** Start Entries provided **
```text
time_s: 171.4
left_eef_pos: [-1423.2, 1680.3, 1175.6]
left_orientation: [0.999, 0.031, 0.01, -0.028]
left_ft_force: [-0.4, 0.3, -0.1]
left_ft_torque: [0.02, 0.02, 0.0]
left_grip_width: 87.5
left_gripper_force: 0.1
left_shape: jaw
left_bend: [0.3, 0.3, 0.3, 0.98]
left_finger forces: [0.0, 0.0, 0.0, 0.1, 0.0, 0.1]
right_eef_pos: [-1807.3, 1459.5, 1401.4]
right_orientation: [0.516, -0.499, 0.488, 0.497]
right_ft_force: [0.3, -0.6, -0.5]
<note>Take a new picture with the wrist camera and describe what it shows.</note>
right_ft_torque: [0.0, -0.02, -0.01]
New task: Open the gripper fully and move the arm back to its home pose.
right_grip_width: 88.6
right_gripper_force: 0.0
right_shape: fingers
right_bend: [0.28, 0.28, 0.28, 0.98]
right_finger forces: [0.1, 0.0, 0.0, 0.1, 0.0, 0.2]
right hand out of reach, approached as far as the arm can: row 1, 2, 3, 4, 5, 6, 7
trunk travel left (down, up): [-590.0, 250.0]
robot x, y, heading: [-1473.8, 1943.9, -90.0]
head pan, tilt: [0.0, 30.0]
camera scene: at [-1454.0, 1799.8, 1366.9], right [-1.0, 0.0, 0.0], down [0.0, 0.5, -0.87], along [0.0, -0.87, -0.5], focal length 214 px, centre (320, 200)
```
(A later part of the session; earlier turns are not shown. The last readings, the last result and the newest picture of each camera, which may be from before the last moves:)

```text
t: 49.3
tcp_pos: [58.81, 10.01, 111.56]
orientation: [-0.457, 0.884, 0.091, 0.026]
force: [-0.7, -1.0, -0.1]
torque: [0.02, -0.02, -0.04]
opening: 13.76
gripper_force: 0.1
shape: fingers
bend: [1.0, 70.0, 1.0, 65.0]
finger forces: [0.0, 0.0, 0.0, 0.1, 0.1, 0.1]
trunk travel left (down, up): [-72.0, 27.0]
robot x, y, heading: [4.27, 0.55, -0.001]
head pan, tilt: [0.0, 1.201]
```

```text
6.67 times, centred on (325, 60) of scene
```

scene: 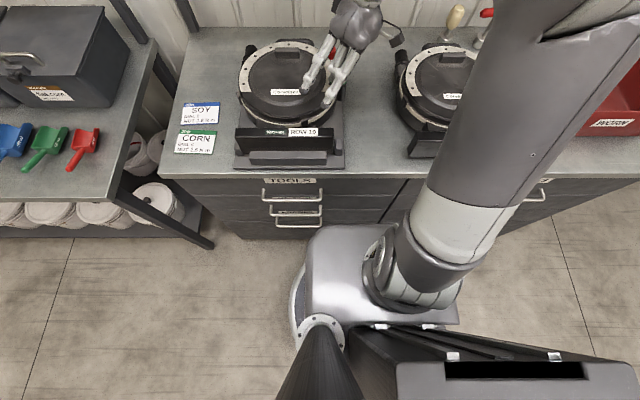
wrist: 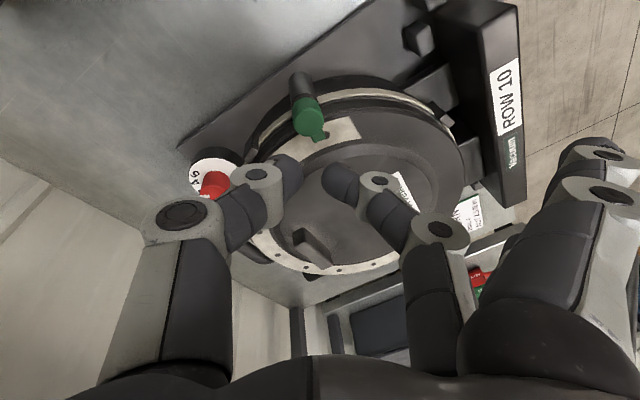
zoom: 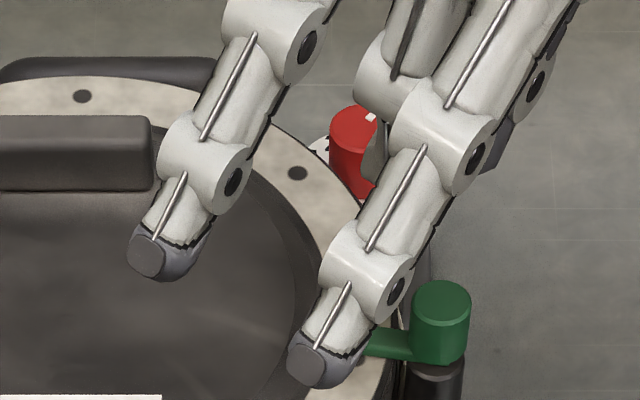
** End Entries provided **
Given task:
Repeat every record precisely. Any picture among them stays out of the copy.

Solved problem:
```text
time_s: 171.4
left_eef_pos: [-1423.2, 1680.3, 1175.6]
left_orientation: [0.999, 0.031, 0.01, -0.028]
left_ft_force: [-0.4, 0.3, -0.1]
left_ft_torque: [0.02, 0.02, 0.0]
left_grip_width: 87.5
left_gripper_force: 0.1
left_shape: jaw
left_bend: [0.3, 0.3, 0.3, 0.98]
left_finger forces: [0.0, 0.0, 0.0, 0.1, 0.0, 0.1]
right_eef_pos: [-1807.3, 1459.5, 1401.4]
right_orientation: [0.516, -0.499, 0.488, 0.497]
right_ft_force: [0.3, -0.6, -0.5]
<note>Take a new picture with the wrist camera and describe what it shows.</note>
right_ft_torque: [0.0, -0.02, -0.01]
New task: Open the gripper fully and move the arm back to its home pose.
right_grip_width: 88.6
right_gripper_force: 0.0
right_shape: fingers
right_bend: [0.28, 0.28, 0.28, 0.98]
right_finger forces: [0.1, 0.0, 0.0, 0.1, 0.0, 0.2]
right hand out of reach, approached as far as the arm can: row 1, 2, 3, 4, 5, 6, 7
trunk travel left (down, up): [-590.0, 250.0]
robot x, y, heading: [-1473.8, 1943.9, -90.0]
head pan, tilt: [0.0, 30.0]
camera scene: at [-1454.0, 1799.8, 1366.9], right [-1.0, 0.0, 0.0], down [0.0, 0.5, -0.87], along [0.0, -0.87, -0.5], focal length 214 px, centre (320, 200)
```
(A later part of the session; earlier turns are not shown. The last readings, the last result and the newest picture of each camera, which may be from before the last moves:)

```text
t: 49.3
tcp_pos: [58.81, 10.01, 111.56]
orientation: [-0.457, 0.884, 0.091, 0.026]
force: [-0.7, -1.0, -0.1]
torque: [0.02, -0.02, -0.04]
opening: 13.76
gripper_force: 0.1
shape: fingers
bend: [1.0, 70.0, 1.0, 65.0]
finger forces: [0.0, 0.0, 0.0, 0.1, 0.1, 0.1]
trunk travel left (down, up): [-72.0, 27.0]
robot x, y, heading: [4.27, 0.55, -0.001]
head pan, tilt: [0.0, 1.201]
```

```text
6.67 times, centred on (325, 60) of scene
```

scene: 
wrist: 
zoom: 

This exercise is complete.